__The task__. Set down each line of the data below exactly as it stands, dropping the pictures. Write them as strings in a JSON array, leaving out blank lines.

** start of Material provided **

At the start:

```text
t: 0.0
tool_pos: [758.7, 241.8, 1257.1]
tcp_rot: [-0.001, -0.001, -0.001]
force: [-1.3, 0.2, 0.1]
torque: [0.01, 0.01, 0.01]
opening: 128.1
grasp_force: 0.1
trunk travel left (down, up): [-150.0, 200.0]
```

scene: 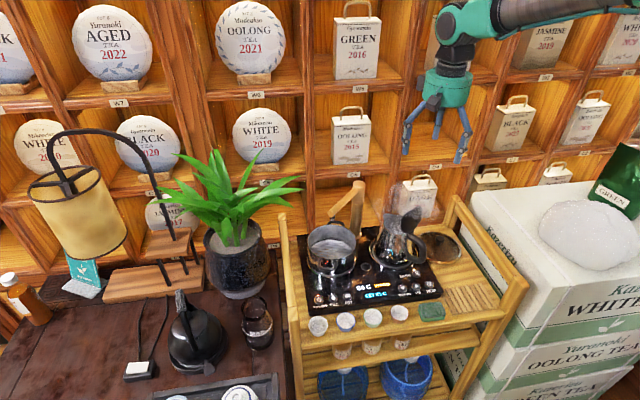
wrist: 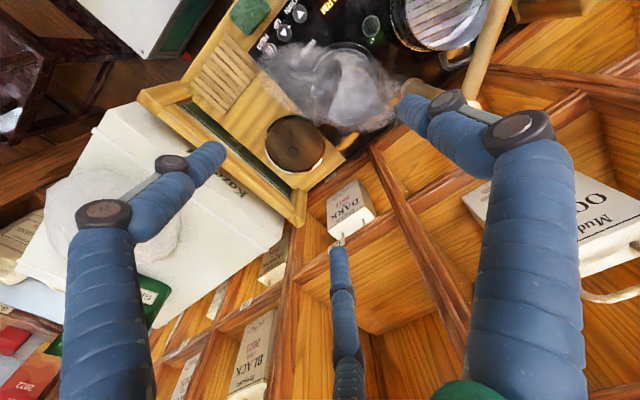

** end of Material provided **

__Response to the task__.
[
  "At the start:",
  "```text",
  "t: 0.0",
  "tool_pos: [758.7, 241.8, 1257.1]",
  "tcp_rot: [-0.001, -0.001, -0.001]",
  "force: [-1.3, 0.2, 0.1]",
  "torque: [0.01, 0.01, 0.01]",
  "opening: 128.1",
  "grasp_force: 0.1",
  "trunk travel left (down, up): [-150.0, 200.0]",
  "```",
  "scene: ",
  "wrist: "
]